Is, then, a free and unrestrained system of commercial intercourse impossible between nations, and must it ever end in a war of tariffs and the pacific infliction of mutual injury? We consider it is impossible between two nations, both manufacturing, or aspiring to be so, and in the same, or nearly the same, age and social circumstances. It is mere folly to attempt it; because interests which must clash, are continually arising on both parts, and reciprocity, if attempted, is on one side only. With such nations, the only wisdom is, to conclude treaties, not of reciprocity, but of _commerce_; that is, treaties in which, in consideration of certain branches of our manufactures being admitted on favourable terms, we agree to admit certain articles of their produce on equally advantageous conditions. Thus, a treaty, by which we agreed to admit, for a moderate duty, the wines of France, which we can never rival, in return for their admitting our iron and cotton goods on similar terns, would be a measure of equal benefit to both countries.
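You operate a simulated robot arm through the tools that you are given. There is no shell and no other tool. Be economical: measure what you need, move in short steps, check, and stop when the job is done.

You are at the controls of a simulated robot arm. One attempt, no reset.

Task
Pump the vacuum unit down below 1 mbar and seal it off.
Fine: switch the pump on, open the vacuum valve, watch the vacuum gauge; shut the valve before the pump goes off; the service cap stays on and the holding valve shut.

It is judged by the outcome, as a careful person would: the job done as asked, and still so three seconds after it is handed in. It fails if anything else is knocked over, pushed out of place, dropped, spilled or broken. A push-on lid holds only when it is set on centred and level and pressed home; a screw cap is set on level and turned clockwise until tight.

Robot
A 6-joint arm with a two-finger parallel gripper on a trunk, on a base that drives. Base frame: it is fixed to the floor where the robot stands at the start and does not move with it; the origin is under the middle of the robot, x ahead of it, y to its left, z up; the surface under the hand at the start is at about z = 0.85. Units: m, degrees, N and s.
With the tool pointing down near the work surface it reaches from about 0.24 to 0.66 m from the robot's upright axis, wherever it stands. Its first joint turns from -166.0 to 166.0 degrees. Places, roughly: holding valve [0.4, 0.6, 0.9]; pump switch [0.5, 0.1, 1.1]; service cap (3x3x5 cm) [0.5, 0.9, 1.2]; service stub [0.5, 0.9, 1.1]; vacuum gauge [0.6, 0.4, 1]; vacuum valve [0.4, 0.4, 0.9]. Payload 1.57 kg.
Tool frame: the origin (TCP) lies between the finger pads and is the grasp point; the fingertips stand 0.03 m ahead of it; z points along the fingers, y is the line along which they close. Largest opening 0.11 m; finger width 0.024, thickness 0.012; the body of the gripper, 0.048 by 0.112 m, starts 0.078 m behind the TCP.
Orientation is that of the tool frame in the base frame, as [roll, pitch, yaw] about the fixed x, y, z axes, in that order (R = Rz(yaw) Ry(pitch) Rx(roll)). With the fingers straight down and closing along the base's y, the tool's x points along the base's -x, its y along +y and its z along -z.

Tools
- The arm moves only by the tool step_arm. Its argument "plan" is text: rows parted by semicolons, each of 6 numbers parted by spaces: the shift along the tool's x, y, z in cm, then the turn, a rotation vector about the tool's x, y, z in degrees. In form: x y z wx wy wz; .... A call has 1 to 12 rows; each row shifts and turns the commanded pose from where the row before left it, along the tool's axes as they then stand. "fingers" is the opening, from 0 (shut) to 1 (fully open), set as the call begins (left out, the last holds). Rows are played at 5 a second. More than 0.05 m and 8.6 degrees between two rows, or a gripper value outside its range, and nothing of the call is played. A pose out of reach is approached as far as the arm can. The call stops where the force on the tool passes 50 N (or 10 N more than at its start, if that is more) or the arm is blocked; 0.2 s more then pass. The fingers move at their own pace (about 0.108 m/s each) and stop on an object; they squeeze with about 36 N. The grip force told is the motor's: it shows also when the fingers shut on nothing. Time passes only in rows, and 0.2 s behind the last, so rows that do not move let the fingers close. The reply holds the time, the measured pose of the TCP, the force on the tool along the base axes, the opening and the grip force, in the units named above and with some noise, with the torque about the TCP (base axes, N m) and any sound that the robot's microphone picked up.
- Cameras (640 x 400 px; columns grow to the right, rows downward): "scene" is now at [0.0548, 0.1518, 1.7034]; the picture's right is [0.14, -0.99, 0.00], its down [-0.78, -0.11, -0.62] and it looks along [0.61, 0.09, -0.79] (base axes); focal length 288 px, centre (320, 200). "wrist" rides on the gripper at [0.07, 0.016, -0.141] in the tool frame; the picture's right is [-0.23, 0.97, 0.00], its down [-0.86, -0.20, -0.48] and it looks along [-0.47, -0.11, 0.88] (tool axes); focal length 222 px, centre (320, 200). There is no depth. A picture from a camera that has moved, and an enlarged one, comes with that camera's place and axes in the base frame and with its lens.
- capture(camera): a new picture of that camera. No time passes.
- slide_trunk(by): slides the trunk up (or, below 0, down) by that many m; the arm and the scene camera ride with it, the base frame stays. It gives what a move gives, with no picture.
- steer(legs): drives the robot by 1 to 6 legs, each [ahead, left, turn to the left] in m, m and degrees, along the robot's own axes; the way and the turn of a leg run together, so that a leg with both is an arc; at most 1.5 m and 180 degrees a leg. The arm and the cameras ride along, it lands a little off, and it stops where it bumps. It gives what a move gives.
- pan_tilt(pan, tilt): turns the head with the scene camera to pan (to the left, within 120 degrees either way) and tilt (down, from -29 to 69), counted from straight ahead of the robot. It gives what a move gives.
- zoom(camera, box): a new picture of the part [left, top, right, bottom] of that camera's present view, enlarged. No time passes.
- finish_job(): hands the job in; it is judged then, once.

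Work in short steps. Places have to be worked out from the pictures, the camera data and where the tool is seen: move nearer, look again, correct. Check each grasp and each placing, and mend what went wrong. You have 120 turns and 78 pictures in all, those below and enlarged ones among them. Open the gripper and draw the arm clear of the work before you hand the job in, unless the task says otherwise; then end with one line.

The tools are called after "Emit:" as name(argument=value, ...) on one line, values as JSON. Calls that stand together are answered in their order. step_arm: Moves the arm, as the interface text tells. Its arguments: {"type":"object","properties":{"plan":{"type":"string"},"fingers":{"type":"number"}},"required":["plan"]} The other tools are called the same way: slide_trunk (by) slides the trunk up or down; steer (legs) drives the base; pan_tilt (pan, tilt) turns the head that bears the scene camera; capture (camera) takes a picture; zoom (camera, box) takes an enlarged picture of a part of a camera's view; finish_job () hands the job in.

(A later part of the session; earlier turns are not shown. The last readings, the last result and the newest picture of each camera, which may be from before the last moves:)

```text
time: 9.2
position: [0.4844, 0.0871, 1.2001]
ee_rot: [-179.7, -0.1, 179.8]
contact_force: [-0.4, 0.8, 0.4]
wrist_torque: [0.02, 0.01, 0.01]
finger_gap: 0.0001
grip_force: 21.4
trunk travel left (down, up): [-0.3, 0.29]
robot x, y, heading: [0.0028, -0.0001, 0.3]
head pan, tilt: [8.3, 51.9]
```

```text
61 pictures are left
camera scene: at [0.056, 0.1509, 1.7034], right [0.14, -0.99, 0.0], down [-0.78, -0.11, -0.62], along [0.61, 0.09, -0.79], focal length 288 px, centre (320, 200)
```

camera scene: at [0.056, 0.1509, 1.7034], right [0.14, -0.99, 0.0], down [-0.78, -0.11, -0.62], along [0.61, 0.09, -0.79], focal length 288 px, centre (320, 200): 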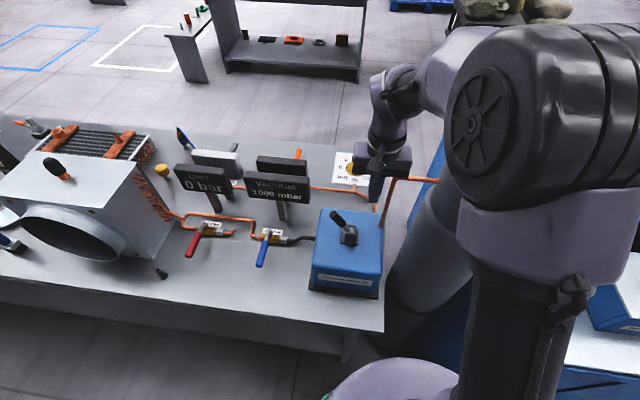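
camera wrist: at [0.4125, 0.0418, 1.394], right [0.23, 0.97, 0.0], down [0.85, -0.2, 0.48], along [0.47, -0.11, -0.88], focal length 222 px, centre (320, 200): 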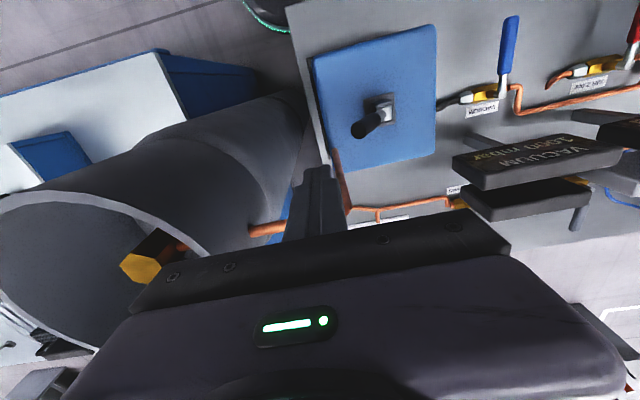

It would be as wise a measure as Mr Huskisson's reduction of the duties on French silks, gloves, and clocks, was a gratuitous and unwarranted injury to staple branches of our own industry. The only countries to which the reciprocity system is really applicable, are distant states in an early state of civilization, whose natural products are essentially different from our own, and whose stage of advancement is not such as to have made them enter on the career of manufacture, of jealousy, and of tariffs. Colonies unite all these advantages; and it is in them that the real sources of our strength, and the only secure markets for our produce, are to be found; but that subject, so vast, so interesting, so vital to our individual and national advancement, must be reserved for a future occasion.